● **Required work**
Write out each line word for word. Drop pictures. Use JSON: a list with one string for each line that is not empty.

▼

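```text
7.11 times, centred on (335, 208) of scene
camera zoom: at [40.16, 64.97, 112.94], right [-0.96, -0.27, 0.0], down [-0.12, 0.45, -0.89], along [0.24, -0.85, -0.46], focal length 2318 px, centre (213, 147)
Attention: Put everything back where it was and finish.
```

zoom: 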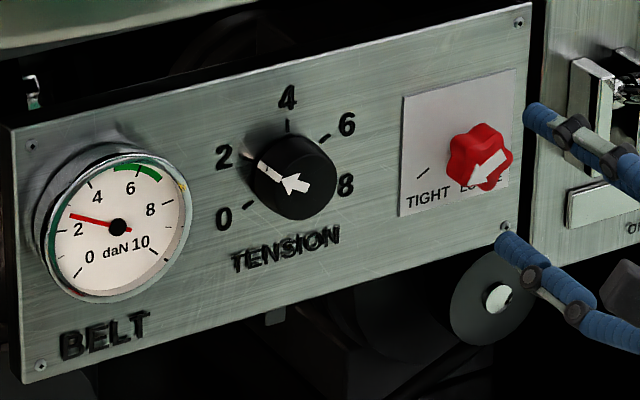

▲

● **Response to the exercise**
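[
  "```text",
  "7.11 times, centred on (335, 208) of scene",
  "camera zoom: at [40.16, 64.97, 112.94], right [-0.96, -0.27, 0.0], down [-0.12, 0.45, -0.89], along [0.24, -0.85, -0.46], focal length 2318 px, centre (213, 147)",
  "Attention: Put everything back where it was and finish.",
  "```",
  "zoom: "
]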